What was learnt in the past 24 hours?

The new up-close images show that Pluto is slightly larger than was thought -2,370 kilometres (1,473 miles) in diameter – making it undisputedly the largest dwarf planet in the solar system. For the past decade astronomers had been undecided about whether Pluto or Eris, another dwarf planet beyond Neptune, was bigger. Astronomers already have good estimates of Pluto’s mass, and so the larger volume than expected means that Pluto must be less dense than we thought and probably contains more ice beneath the surface. Sensors on New Horizons also detected a thin nitrogen atmosphere extending far out into space, which scientists believe may shed snow, with nitrogen flakes tumbling down to the surface before evaporating again at the surface.

On Wednesday at around 3pm ET/ 8pm BST a new set of images was expected to be published from the moment of closest contact.

After passing through the Pluto system the spacecraft will continue its mission into the Kuiper Belt – a region of space beyond the planets consisting mainly of frozen remnants from the Solar System’s formation

Is Pluto a planet?

Several months after the launch of New Horizons, astronomers at the International Astronomical Union voted to change the definition of the word “planet”, a move that downgraded Pluto to the lesser “dwarf planet”. The flyby has resurrected the debate, however, and yesterday Charles Bolden, Nasa’s chief administrator, said he hoped the official classification would be reconsidered. “I call it a planet, but I’m not the rule maker,” he said.

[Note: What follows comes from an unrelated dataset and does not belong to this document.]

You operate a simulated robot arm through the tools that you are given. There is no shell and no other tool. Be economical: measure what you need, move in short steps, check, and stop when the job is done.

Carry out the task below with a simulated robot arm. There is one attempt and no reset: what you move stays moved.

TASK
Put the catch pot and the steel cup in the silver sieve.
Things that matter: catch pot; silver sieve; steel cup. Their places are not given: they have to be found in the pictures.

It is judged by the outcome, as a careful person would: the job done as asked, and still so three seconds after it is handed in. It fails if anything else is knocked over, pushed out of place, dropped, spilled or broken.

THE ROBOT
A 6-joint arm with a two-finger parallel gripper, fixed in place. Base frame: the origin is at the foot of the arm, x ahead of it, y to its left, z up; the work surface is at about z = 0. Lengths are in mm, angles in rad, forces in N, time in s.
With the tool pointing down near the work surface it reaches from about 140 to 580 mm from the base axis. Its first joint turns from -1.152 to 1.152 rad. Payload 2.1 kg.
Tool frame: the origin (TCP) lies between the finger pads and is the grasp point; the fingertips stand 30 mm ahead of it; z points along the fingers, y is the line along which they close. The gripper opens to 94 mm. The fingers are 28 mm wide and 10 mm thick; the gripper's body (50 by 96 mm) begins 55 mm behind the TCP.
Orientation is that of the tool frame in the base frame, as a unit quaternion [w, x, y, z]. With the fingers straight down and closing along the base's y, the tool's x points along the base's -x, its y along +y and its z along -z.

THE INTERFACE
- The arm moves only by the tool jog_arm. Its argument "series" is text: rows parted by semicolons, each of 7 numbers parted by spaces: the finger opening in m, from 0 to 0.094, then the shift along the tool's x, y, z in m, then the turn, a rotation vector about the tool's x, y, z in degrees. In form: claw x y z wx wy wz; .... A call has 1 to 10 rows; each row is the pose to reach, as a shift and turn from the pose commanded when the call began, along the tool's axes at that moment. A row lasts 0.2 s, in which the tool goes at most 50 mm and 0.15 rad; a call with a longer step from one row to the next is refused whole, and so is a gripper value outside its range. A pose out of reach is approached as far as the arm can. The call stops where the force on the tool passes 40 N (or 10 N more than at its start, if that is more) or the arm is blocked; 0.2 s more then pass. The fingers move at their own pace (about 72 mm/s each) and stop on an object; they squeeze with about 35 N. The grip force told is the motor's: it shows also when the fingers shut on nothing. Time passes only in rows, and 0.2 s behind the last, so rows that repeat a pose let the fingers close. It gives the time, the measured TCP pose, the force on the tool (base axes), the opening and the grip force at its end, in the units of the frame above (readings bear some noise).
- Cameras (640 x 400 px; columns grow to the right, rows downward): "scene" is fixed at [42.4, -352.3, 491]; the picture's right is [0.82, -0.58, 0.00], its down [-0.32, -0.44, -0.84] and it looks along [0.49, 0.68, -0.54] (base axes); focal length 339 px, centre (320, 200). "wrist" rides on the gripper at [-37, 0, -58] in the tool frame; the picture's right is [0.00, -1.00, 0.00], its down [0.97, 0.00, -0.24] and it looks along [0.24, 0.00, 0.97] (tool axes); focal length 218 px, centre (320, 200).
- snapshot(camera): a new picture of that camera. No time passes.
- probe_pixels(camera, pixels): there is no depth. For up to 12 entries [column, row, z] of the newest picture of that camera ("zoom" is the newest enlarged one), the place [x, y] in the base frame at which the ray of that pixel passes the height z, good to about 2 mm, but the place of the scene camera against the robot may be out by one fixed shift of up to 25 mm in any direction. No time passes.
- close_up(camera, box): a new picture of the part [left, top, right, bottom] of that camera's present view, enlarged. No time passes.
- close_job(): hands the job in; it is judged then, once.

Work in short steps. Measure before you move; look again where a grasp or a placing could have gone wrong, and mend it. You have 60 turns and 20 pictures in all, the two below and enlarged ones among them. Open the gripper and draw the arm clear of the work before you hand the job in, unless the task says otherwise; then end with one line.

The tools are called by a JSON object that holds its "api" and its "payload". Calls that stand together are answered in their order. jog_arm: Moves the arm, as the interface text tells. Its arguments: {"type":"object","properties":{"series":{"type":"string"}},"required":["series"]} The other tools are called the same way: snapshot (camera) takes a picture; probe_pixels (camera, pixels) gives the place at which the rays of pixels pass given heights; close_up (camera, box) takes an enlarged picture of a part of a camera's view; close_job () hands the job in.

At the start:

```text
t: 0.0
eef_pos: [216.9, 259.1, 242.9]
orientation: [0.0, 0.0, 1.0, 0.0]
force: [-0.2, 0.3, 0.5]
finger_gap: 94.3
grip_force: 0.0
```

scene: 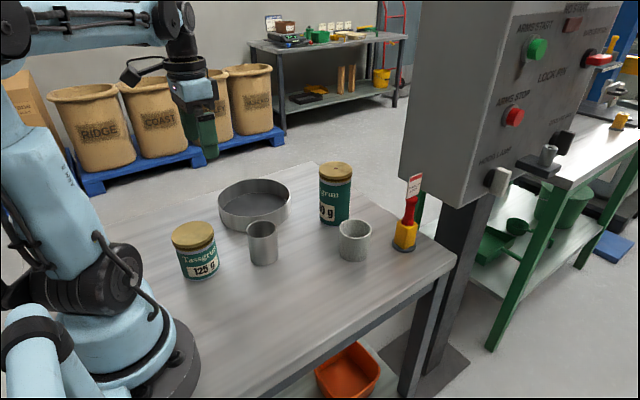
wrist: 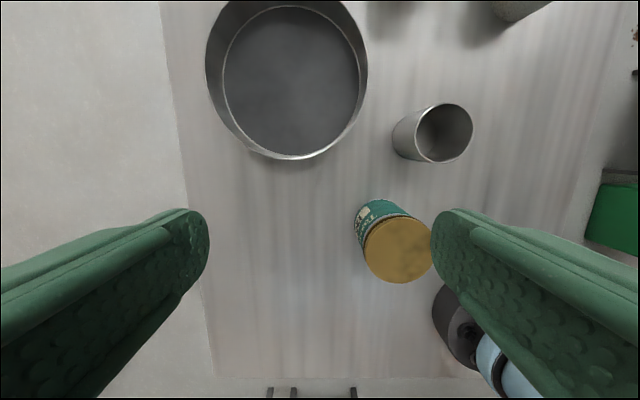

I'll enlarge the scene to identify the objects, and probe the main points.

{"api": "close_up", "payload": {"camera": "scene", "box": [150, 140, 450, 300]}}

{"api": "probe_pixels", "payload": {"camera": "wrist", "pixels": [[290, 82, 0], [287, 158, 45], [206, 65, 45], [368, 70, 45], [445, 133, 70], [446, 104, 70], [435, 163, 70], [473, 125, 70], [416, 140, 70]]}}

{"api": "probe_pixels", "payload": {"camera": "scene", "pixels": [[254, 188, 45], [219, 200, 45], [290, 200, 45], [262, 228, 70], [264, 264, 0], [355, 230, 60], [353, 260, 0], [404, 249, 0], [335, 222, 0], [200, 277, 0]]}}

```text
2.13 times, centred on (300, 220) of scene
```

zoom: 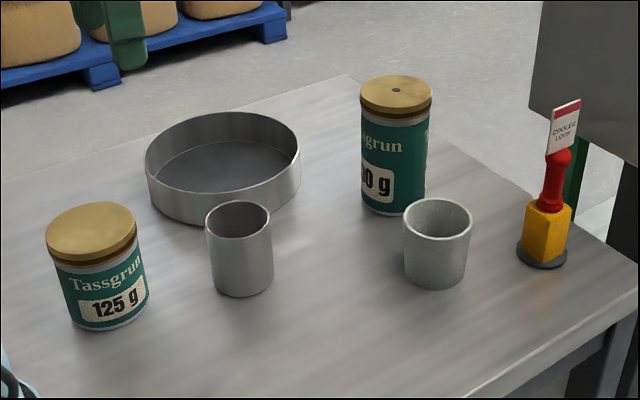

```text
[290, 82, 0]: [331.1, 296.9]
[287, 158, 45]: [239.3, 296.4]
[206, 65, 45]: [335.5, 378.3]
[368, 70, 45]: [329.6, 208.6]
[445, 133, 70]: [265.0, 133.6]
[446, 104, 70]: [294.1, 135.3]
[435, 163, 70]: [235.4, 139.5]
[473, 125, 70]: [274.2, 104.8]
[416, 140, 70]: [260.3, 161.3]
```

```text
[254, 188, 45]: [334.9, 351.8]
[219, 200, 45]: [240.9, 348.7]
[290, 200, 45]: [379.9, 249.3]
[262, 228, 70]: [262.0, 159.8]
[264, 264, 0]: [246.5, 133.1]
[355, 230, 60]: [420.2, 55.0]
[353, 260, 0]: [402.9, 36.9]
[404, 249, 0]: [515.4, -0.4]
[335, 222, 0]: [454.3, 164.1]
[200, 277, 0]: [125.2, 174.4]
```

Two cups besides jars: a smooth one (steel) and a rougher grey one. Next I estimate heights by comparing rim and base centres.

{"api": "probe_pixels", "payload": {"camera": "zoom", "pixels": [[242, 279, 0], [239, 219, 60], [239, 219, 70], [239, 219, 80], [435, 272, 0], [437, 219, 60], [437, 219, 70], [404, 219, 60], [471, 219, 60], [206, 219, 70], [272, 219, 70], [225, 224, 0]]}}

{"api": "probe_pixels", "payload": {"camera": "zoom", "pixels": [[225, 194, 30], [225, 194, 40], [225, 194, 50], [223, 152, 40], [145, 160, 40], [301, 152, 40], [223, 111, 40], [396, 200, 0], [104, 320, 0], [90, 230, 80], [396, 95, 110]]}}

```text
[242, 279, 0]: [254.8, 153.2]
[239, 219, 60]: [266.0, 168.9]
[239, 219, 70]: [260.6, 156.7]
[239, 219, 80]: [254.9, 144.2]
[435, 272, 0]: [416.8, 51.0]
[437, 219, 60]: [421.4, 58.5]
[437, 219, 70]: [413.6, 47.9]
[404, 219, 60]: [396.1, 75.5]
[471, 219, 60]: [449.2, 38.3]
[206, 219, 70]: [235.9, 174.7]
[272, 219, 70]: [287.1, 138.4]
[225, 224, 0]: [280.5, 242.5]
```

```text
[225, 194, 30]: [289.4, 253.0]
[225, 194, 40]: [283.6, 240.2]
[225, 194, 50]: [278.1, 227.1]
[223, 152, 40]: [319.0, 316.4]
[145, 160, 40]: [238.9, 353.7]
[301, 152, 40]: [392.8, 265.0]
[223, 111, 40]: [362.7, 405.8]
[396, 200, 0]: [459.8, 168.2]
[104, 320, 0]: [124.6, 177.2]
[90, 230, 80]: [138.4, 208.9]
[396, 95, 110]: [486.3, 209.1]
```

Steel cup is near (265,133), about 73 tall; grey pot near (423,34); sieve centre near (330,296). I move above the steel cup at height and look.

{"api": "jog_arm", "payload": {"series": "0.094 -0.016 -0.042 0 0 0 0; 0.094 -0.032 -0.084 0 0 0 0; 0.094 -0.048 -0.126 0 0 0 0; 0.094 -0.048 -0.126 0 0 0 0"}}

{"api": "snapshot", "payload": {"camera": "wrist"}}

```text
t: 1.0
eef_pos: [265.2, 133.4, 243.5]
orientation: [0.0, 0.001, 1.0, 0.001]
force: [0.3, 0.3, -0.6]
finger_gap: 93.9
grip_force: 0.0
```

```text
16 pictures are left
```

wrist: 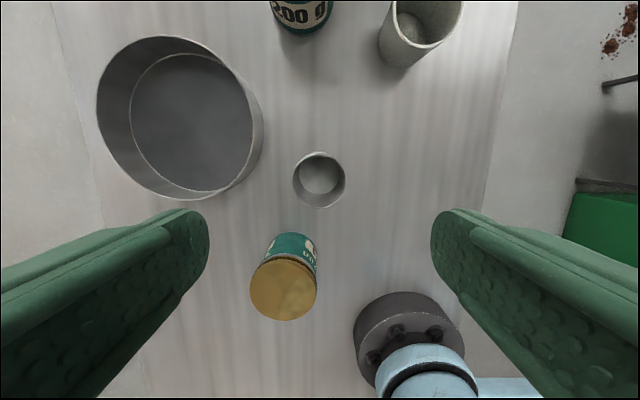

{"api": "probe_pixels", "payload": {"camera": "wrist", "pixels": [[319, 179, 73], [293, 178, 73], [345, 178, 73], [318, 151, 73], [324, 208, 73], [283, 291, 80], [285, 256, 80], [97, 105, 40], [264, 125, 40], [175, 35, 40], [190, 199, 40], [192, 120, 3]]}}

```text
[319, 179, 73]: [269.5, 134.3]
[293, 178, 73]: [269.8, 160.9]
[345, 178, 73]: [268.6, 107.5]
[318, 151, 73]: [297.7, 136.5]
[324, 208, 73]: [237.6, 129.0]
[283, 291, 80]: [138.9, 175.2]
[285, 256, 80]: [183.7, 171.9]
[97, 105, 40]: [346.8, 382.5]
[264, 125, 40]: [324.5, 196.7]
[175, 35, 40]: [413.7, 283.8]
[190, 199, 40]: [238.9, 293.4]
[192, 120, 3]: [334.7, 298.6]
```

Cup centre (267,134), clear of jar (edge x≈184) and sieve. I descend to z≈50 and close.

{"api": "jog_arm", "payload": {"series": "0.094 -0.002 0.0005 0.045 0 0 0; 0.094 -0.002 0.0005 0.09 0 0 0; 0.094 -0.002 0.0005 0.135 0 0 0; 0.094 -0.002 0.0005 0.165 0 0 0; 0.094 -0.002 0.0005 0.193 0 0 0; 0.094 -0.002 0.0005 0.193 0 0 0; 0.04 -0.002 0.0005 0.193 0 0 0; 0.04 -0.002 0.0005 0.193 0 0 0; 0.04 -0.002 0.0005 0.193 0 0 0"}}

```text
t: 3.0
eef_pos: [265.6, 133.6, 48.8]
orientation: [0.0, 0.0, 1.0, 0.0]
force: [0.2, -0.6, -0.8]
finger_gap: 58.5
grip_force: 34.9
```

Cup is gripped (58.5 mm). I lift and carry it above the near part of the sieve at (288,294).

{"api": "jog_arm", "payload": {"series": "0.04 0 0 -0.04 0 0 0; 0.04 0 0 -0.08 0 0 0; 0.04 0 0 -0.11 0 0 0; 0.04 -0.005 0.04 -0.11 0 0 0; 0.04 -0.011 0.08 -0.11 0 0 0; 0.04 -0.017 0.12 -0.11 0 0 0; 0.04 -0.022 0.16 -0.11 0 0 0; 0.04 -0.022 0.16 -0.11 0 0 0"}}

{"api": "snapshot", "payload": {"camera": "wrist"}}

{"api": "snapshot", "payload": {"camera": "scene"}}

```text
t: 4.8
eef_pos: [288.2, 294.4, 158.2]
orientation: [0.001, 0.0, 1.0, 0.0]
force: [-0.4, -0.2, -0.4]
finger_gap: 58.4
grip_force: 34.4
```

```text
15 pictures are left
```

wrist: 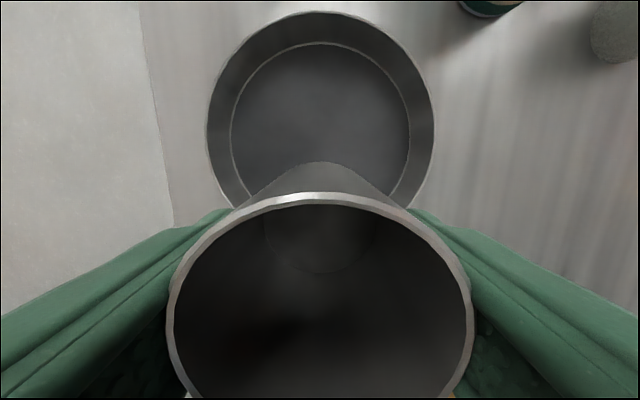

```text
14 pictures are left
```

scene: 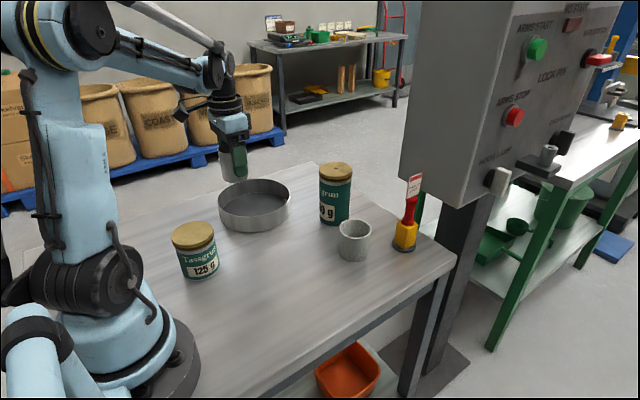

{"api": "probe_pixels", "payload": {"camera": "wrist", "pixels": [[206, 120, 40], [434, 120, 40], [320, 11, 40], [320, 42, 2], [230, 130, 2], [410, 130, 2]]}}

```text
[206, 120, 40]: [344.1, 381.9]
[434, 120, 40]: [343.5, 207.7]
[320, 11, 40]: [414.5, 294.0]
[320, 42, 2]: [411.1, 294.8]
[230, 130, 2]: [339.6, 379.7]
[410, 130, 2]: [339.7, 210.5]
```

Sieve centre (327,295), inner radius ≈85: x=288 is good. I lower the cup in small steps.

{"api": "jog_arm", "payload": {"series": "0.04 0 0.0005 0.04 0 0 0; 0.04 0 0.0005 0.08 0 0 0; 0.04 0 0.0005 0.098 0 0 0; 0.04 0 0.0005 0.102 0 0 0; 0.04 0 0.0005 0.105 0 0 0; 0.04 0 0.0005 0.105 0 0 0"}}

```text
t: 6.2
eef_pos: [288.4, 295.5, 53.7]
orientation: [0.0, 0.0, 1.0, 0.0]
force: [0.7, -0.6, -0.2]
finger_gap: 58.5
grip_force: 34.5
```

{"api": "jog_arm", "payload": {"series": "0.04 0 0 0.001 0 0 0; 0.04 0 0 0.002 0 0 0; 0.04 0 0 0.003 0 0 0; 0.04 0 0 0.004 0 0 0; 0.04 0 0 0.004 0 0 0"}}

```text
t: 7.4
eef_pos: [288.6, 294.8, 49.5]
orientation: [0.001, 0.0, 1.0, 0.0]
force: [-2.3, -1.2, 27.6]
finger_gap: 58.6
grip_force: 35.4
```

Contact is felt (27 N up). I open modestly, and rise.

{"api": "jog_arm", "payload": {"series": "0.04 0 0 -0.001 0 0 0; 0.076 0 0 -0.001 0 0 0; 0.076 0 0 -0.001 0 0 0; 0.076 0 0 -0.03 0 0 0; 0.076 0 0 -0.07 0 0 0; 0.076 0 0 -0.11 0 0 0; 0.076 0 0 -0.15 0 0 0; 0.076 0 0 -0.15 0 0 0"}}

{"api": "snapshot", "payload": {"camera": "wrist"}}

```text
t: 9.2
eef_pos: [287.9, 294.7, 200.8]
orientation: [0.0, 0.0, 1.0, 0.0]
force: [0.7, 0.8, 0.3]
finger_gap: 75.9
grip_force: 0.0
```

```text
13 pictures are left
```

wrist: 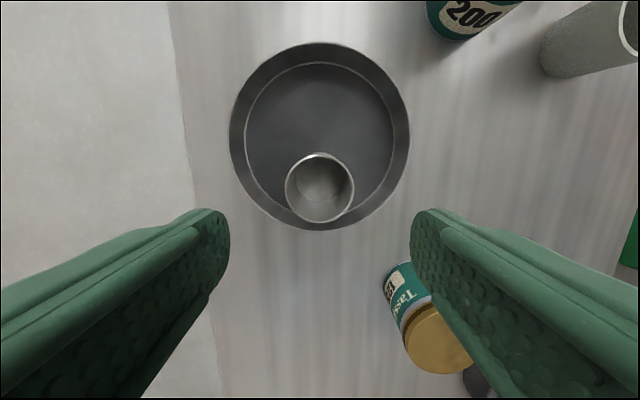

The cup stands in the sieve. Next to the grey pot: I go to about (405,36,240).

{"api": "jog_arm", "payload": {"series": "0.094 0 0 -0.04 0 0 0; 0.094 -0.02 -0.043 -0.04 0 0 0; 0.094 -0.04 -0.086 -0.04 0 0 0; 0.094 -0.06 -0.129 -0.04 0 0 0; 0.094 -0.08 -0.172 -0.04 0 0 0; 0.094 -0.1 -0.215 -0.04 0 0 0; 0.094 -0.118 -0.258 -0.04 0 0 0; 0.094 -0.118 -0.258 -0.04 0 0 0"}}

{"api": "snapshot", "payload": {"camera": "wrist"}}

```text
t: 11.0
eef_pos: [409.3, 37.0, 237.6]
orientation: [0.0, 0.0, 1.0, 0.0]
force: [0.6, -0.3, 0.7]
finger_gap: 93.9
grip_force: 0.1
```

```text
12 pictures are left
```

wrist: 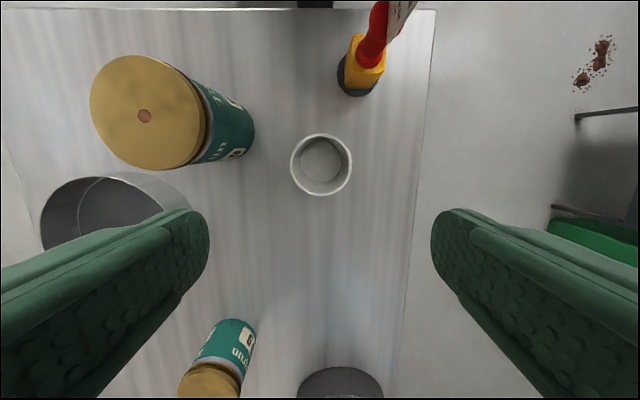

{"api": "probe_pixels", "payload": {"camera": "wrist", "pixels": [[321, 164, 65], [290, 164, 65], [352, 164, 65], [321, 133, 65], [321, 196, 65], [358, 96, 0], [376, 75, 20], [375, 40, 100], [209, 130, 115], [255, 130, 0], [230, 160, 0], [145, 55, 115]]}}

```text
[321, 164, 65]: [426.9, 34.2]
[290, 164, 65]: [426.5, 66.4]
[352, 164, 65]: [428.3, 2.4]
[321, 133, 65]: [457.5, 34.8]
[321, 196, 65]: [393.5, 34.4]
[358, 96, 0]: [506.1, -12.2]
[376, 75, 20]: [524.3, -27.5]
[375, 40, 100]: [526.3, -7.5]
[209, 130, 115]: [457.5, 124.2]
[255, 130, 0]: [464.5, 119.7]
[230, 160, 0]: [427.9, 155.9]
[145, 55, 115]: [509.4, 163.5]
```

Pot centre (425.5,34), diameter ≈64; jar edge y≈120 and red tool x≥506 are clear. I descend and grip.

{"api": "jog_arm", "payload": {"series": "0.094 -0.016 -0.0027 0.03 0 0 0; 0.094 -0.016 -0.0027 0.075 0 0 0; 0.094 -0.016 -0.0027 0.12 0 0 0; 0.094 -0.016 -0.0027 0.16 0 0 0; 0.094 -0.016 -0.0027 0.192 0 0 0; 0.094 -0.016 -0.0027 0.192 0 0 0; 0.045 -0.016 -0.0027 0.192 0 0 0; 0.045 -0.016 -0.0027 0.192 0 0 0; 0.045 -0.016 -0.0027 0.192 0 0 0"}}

Scientists behind the mission

Alan Stern is the New Horizons mission commander and was the person to close the hatch on the spacecraft and bid it a final farewell when it launched nearly a decade ago. But his cheerleading for the scientific exploration of Pluto dates back to a decade before this, when possible Pluto missions were regularly floated within NASA and then scrapped or put on hold.

“If the Pluto mission was a cat it would be dead long ago because it’s had more than nine lives,” he said. Stern and other key members of the mission team, such as Alice Bowman, mission operations manager, and Glen Fountain, the project manager, have been quietly preparing for this week out of the public eye for nearly a decade, tracking the probe as it crossed the solar system.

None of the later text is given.